• Task
Continue the document segment from where it stops.

• Document segment
┏━━

As I said when I wrote about my son on his birthday, "I look at birthdays as a good time for memories, because when your children are adults and they live far away, your memories are mostly what you have."
"These are mine."
When our daughter entered the family, Hubby and I were newly married (nine months exactly), and I already had a son from a previous marriage.
(If you want to get caught up, see my blog post "My Son)."
Unlike my son who arrived right on time (I worked the day he was born), my daughter was two weeks late, so I was able to take some time off before she was born. When the time finally came, once again it was a long labor. I decided then and there, I wasn't very good at this giving birth thing and I wasn't going to do it anymore.
When she was born, she settled nicely into the family.
As with my son, I was able to spend two months with her before having to head back to work as a librarian. Two whole months! Geez. Barely figured out how to breast feed by then. In those days, not many allowances were made for women who chose to have children. I liked my career, but because of money issues it never really occurred to me that I could stay home.
As she began to talk, one of our favorite, though embarrassing memories was her inability to articulate hard consonants. T's would sound like "F's." She would see a truck and yell "F--," well, you get it.
Where our son was a more quiet, introspective child, our daughter was already gregarious and funny. Our son would go to the park and hang back from groups of kids until he had figured out the best way to interact. But our daughter would not only barge in head first, but would soon be calling the shots. "I'll be the engineer of this train, you can be the conductor. And do you want to be my best friend?"
She also always had a mind of her own. When I took her to get her picture taken, she wanted to wear a little plastic bracelet someone had given her. I said no and off we went to the photo studio.
Look at her wrist in this picture!
I loved my son dearly, but he was all boy in his interests - sports, sports and more sports. I was happy to have a little girl to spoil and dress and shop and watch musical comedies with. She also could sing and developed an interest in acting, something I had enjoyed. At the age of seven, she played Molly, the littlest orphan, in a professional production of "Annie" and went on to star in all of the school musicals, many local professional productions and college plays ("West Side Story," "Little Shop of Horrors," "Sound of Music," Into the Woods").
She was funny, original and unselfconscious.
She was smart and did well in school. She was a kind girl who enjoyed her family. We played games on Family Night, enjoyed fine dining, shopped and traveled. There were no drugs or alcohol incidents. She got involved with a boy too early for our liking and suffered from body image issues as many teenage girls do, but all in all, she was happy, successful and made us proud.
One summer during middle school she cried to me that she thought she didn't like how she looked and felt terrible that she had braces and wore glasses. I tried to tell her she was beautiful and one day the braces and glasses would be gone and she would look like this one day.

┗━━

• Given information

┏━━

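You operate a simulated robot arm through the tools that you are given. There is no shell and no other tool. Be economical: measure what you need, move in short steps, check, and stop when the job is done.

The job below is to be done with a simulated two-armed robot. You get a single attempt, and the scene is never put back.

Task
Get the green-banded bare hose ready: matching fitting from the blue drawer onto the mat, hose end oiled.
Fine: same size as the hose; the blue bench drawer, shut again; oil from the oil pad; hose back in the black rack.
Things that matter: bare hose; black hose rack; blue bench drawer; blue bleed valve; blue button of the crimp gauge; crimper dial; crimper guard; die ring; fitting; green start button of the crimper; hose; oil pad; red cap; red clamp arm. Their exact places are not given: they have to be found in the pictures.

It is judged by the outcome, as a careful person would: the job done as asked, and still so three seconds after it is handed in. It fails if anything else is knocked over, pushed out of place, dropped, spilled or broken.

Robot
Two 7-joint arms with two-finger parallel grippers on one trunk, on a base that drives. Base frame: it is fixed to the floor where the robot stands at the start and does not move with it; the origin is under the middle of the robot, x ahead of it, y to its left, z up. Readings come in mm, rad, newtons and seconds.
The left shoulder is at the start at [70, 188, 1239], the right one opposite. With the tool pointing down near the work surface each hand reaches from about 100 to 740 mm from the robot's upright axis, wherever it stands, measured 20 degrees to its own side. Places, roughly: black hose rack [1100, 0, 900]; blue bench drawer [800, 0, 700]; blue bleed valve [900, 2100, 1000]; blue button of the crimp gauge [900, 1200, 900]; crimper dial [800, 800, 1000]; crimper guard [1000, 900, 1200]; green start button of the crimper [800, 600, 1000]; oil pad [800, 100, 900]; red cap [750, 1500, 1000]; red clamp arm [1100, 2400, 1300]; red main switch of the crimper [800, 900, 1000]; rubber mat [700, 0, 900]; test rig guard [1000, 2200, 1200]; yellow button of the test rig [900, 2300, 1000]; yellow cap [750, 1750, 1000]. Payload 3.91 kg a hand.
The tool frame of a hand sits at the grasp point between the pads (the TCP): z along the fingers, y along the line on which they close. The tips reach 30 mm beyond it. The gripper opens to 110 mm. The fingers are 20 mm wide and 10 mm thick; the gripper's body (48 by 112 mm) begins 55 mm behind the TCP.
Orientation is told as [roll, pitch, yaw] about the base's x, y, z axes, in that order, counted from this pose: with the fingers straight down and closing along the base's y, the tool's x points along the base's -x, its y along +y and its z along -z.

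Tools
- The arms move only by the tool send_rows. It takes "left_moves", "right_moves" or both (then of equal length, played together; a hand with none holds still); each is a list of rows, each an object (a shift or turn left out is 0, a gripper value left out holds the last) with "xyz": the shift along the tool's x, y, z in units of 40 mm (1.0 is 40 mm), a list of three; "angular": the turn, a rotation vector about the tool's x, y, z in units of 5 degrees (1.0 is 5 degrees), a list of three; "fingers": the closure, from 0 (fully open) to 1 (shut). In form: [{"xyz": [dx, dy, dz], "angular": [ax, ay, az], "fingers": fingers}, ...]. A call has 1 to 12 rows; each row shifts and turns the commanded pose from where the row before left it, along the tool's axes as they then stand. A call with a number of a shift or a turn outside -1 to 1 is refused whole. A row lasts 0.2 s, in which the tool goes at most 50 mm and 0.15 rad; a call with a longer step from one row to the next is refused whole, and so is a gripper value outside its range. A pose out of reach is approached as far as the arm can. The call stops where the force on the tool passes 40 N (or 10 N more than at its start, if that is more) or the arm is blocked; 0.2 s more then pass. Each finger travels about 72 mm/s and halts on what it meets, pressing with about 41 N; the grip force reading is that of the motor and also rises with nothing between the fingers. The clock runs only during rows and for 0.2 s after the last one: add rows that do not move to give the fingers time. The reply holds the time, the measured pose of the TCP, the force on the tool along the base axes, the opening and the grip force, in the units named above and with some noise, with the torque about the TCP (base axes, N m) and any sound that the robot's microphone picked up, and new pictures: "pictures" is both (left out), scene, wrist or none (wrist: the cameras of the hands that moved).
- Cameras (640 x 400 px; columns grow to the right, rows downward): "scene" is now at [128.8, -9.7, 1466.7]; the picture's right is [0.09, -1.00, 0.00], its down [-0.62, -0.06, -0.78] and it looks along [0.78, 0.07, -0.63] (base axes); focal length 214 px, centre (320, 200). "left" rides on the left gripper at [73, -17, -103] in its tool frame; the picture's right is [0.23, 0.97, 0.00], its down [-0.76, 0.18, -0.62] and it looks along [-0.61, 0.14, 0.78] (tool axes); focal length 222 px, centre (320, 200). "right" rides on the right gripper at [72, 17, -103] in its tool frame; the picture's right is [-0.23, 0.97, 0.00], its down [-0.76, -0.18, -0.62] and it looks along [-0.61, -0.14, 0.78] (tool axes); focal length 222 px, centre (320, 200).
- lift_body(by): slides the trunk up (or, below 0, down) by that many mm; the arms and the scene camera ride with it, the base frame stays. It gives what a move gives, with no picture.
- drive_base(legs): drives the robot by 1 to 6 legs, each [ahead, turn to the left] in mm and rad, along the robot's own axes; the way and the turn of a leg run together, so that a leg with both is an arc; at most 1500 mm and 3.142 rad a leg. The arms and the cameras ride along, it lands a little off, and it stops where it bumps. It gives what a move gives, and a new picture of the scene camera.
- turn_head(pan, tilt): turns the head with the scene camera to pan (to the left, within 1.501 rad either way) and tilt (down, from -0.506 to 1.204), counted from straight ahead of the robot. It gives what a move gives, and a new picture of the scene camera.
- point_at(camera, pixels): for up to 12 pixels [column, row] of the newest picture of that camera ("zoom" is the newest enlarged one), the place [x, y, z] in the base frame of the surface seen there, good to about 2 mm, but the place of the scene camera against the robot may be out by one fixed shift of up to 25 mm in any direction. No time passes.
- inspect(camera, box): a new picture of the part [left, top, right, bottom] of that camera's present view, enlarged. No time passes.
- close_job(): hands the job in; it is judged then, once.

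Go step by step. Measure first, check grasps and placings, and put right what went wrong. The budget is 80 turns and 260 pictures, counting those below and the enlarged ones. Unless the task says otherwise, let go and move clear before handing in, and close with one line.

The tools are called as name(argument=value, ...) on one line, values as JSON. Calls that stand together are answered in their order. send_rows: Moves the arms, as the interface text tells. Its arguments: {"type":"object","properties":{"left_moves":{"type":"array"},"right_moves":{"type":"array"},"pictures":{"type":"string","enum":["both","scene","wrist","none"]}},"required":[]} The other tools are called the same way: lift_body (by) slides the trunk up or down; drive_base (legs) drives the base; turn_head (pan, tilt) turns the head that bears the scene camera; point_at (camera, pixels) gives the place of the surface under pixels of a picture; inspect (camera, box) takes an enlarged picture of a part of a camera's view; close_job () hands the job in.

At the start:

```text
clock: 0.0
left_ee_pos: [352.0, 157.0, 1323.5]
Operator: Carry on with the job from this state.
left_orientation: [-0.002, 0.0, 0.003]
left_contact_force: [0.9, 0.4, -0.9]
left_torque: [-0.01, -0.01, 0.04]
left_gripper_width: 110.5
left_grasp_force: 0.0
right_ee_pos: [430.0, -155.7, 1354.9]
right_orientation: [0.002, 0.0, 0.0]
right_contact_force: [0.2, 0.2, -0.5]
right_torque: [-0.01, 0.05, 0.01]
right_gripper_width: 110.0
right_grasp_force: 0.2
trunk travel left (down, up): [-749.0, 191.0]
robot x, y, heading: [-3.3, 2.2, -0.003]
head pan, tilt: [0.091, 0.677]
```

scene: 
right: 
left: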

┗━━

• The result
And then it just went so fast from there.
After middle school, where she graduated with honors, she graduated from high school with honors and went on to Stanford University.
After college, she worked in publishing in San Francisco before meeting her husband to be. They were married in our garden before she was whisked off to the East Coast where her husband was completing his Ph.d.
She is a singer/songwriter and sang with her Dad in his bands over the years.
And like her Mom, she's a librarian!
She graduated with a Master's Degree in Library Science from the University of Washington and is now a Web Systems Librarian at a university on the East Coast (she is smarter than her mother - I felt happy when I learned to cut and paste on the computer)!
Two generations of librarians.
Mother and daughter.
Old generation librarian.
New generation librarian.
(I wrote about this "passing of the baton" on a blog post).
Someone said the mother daughter relationship is the most complex of relationships. No one is willing to own up to saying that, because it's credited to "Anonymous." That could be a true statement, but no mother is thinking that the day her little baby girl is born. And no mother is thinking about the baggage she herself brings to the show. All you are thinking about is how you can't wait to share with her everything you have learned.
As a mother, you want to see your daughter go off in life and succeed and be her own woman. But you also wish she would take with her some of what you shared with her, such as what you value, a love of movie musicals, how to dry wine glasses or whatever it may be. You wish she would call every day and ask your advice. And if she doesn't do that, you wonder what happened. Could it possibly be that she doesn't want to be you, her mother?
Yes, she wants to be herself. And when she finds who that is, she will find you again one day.
But as her mother, whether she likes it or not, she will always be your baby girl.
Happy Birthday, my baby girl!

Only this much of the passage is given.